ホスピス(緩和ケア病棟)への入院という形をとる場合、基本的には入院給付金の対象となります。入院給付金は「がん治療を目的とした入院」をした場合に受け取ることができる保障。終末期の緩和ケアは、治ることを目的とした治療ではありませんが、医療行為をする入院なので入院給付金が受け取れます。
ただし、入院施設が保険会社の定める医療施設とみなされない場合や、医療的ケアをまったく行わない場合には入院とは扱われず、入院給付金の対象にならないこともあります。
保険会社の定める医療施設とは、多くの場合、医療法に定める日本国内の病院または入院施設のある診療所、もしくはそれと同等の日本国外の医療施設のことです。代替療法や民間療法を行う施設、病院・診療所ではない施設でケアを受けても、入院とはみなされないことがあります。詳しくは約款を確認する必要がありますが、入院を検討するタイミングなどで保険会社に確認すると安心です。
また、訪問診療・訪問看護・訪問介護などによる在宅ホスピスケアの場合については、保険会社・商品によって。取り扱いが異なります。この場合も約款の確認をしておくとよいでしょう。
最近は、緩和ケアを受けた場合に給付金が受け取れる緩和ケア保障がある保険商品もあります。たとえばチューリッヒ生命「終身ガン治療保険プレミアム」では、ガン緩和療法特約をつけることで、所定のガン性疼痛緩和の所定の治療を受けたとき、ガン緩和療法給付金として10~60万円が受け取れます。
緩和ケアを受ける終末期になった場合、保険金請求はどうするか?
緩和ケアは終末期に限るものではありませんが、終末期には緩和ケアを受けることが多くなってきます。その際の給付金の請求については少し注意が必要です。それは、終末期においては、がん保険の給付金請求を本人ができない場合が多いということです。
そのようなときは、戸籍上の配偶者や本人と生計を一にする親族が、保険会社に事情を申し出て手続きを進めることになりますが、指定代理請求特約をつけられるがん保険であれば、あらかじめ「指定代理請求人」を指定しておくことができます。
この特約は、本人が受取人となる場合で、給付金などの支払事由が生じながらも、身体の状態や病名不告知などにより本人から給付金請求ができないときに、あらかじめ指定した指定代理請求人が本人に代わって請求できるというものです。

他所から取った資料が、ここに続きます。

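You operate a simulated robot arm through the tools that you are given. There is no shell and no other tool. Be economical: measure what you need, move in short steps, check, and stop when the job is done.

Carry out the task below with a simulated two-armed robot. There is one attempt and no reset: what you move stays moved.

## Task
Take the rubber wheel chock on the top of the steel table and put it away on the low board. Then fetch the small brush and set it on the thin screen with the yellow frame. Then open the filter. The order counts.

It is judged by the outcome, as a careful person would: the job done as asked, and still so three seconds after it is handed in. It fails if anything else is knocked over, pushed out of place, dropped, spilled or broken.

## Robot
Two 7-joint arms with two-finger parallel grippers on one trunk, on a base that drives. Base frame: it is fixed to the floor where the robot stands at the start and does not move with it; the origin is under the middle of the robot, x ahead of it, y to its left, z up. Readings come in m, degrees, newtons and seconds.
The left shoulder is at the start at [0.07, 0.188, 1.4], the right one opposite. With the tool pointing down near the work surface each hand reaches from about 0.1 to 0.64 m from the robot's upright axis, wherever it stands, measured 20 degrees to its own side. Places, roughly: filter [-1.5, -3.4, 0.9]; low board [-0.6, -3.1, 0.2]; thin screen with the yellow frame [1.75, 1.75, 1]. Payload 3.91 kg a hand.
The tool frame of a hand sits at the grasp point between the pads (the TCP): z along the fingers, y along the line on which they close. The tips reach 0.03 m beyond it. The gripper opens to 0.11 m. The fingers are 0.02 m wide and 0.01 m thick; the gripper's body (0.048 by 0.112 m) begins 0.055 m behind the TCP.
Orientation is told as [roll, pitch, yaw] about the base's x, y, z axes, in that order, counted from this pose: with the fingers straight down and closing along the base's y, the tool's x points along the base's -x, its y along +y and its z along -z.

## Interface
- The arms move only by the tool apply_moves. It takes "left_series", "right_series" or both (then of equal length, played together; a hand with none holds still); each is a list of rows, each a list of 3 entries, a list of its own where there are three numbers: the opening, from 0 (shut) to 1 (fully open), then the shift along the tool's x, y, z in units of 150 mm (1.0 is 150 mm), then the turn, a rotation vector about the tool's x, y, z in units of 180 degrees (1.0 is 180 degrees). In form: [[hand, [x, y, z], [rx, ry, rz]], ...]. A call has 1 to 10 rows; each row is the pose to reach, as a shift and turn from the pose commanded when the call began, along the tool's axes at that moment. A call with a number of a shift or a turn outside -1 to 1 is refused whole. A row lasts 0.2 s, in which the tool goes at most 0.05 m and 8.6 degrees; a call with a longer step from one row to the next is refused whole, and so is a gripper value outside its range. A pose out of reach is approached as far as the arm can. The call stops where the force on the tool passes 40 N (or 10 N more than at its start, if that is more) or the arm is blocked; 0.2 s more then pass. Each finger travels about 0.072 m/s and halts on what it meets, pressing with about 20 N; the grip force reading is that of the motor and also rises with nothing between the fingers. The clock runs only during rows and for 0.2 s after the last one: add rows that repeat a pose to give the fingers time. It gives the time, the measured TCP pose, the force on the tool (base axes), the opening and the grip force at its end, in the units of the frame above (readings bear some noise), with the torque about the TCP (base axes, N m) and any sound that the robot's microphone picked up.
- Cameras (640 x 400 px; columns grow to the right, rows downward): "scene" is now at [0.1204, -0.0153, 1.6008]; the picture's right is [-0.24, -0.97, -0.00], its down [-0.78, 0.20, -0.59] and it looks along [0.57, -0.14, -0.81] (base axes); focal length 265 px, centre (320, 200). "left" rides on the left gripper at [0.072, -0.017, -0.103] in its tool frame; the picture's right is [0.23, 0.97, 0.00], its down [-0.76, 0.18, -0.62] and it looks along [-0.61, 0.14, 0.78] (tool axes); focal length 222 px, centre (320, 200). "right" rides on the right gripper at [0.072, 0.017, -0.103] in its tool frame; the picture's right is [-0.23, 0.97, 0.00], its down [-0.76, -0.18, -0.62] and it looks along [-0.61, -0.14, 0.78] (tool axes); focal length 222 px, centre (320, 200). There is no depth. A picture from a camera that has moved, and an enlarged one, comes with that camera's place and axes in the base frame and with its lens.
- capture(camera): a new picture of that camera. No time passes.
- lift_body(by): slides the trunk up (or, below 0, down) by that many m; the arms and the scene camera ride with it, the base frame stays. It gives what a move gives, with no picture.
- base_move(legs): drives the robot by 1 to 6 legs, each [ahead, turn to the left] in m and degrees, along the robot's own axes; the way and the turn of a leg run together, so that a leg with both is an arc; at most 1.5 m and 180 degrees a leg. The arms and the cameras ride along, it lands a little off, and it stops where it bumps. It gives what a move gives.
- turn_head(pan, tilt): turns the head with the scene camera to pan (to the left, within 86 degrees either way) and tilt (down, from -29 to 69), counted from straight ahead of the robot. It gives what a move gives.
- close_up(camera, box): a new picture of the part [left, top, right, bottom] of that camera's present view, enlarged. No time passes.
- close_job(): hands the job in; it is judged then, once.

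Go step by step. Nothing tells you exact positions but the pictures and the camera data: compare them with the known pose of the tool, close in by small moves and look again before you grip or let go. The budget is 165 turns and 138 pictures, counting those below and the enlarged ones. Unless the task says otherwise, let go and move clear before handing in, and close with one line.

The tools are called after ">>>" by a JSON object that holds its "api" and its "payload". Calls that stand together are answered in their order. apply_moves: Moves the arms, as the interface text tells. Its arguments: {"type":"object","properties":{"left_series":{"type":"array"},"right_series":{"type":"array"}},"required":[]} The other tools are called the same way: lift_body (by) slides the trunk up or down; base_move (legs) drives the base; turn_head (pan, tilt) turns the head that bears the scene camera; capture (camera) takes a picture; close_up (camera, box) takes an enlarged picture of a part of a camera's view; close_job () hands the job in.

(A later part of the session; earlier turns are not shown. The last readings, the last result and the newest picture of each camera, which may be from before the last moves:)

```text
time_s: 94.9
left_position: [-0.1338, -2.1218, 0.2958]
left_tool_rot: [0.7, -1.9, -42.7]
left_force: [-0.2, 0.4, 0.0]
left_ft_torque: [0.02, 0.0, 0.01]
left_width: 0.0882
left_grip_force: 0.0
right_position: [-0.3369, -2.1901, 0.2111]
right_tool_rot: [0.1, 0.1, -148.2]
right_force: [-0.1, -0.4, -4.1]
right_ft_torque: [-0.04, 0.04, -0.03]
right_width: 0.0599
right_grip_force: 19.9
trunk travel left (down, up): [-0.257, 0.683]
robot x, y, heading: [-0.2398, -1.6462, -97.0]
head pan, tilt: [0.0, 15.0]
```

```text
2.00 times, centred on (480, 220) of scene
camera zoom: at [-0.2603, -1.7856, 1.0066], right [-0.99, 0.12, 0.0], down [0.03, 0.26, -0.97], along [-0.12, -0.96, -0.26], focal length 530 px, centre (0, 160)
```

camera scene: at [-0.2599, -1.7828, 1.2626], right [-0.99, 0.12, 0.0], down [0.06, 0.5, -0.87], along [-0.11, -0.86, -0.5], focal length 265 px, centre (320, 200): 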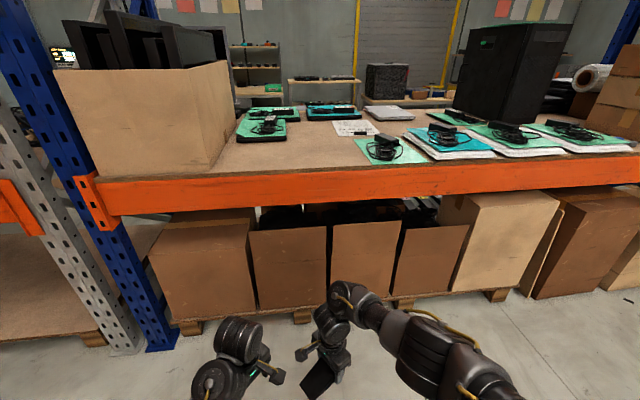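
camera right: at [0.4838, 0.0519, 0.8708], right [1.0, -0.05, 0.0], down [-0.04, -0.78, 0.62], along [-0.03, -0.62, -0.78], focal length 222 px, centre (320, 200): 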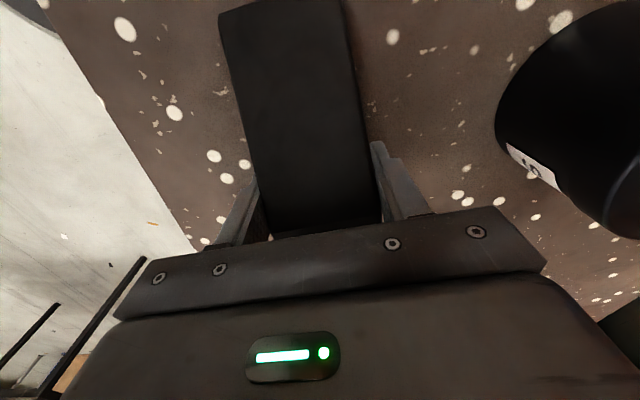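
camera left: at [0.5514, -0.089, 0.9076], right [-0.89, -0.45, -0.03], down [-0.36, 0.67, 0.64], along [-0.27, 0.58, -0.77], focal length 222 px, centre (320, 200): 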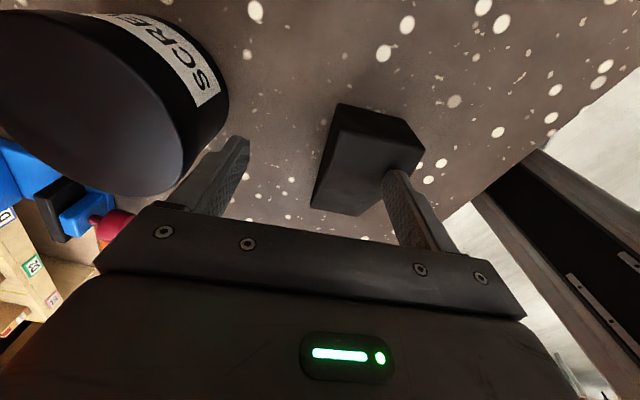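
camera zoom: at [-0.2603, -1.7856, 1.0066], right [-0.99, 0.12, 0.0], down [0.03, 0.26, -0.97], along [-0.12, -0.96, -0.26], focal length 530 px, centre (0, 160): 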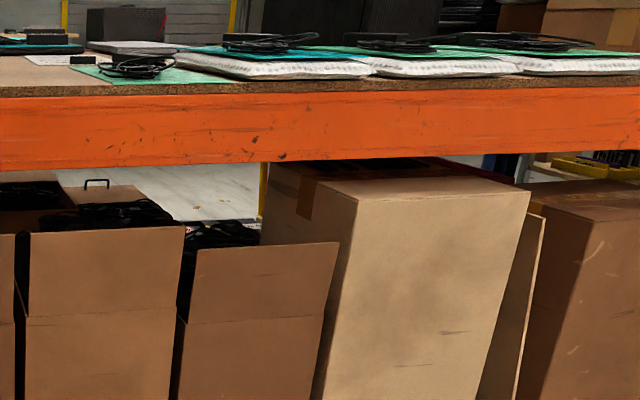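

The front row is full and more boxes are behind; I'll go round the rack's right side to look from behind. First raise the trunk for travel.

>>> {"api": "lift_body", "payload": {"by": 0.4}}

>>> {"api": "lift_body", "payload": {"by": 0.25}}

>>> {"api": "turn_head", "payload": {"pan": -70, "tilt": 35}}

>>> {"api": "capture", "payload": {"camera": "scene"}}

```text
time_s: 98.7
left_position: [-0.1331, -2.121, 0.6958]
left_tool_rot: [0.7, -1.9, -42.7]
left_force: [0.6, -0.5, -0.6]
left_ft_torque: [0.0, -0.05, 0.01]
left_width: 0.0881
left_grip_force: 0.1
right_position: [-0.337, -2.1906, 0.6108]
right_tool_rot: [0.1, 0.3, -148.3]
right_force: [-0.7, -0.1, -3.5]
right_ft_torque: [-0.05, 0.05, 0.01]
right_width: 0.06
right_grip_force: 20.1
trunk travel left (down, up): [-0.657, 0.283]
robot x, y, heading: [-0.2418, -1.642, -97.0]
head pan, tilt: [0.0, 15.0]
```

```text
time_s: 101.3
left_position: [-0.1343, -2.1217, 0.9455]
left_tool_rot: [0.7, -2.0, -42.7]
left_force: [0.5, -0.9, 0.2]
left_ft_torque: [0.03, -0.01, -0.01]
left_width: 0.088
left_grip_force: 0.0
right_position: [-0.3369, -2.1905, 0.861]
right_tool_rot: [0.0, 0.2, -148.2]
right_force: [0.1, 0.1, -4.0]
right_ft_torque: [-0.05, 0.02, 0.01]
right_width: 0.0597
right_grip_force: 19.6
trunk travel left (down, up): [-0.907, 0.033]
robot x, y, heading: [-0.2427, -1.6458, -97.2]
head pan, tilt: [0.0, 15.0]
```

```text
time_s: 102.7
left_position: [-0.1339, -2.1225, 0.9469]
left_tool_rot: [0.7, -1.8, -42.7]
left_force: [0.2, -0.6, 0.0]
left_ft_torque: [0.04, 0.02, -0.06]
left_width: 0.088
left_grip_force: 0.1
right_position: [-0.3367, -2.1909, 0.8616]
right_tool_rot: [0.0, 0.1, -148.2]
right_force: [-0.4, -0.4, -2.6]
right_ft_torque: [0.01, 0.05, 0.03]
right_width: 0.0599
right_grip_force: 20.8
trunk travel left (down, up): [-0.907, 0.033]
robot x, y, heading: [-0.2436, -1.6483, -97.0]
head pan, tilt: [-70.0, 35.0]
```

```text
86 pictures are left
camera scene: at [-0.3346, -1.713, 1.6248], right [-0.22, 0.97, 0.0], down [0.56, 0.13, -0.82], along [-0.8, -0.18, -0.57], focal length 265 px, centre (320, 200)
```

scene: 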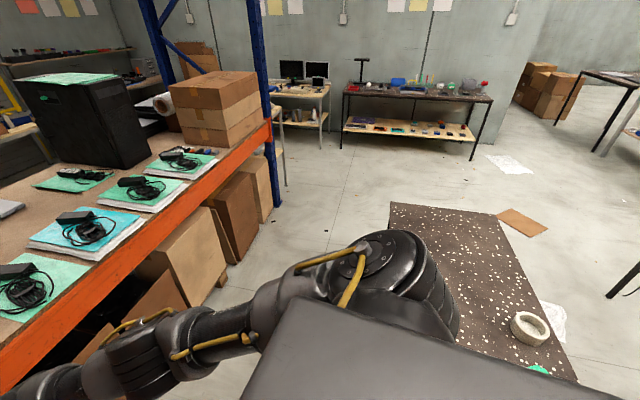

指定代理請求人に指定できる範囲は、本人の戸籍上の配偶者、直系血族、3親等内の親族(同居または生計を一にしている)としているケースが多いのですが、保険会社によっては、指定できる範囲を広げています。3親等内の親族であれば、生計を一にしていなくても指定代理請求人に指定可能にしていたり、親族でなくても以下の条件のいずれかを満たせば、指定可能にしていたりすることもあります。
- 本人と同居または生計を一にしている
- 本人の療養看護に努めている
- 本人の財産管理を行っている
この特約を付けることで、たとえば内縁関係の人や、同性のパートナーを指定することもできる可能性があります。指定代理請求特約は、がん保険の大切なポイントです。しっかり確認しておきましょう。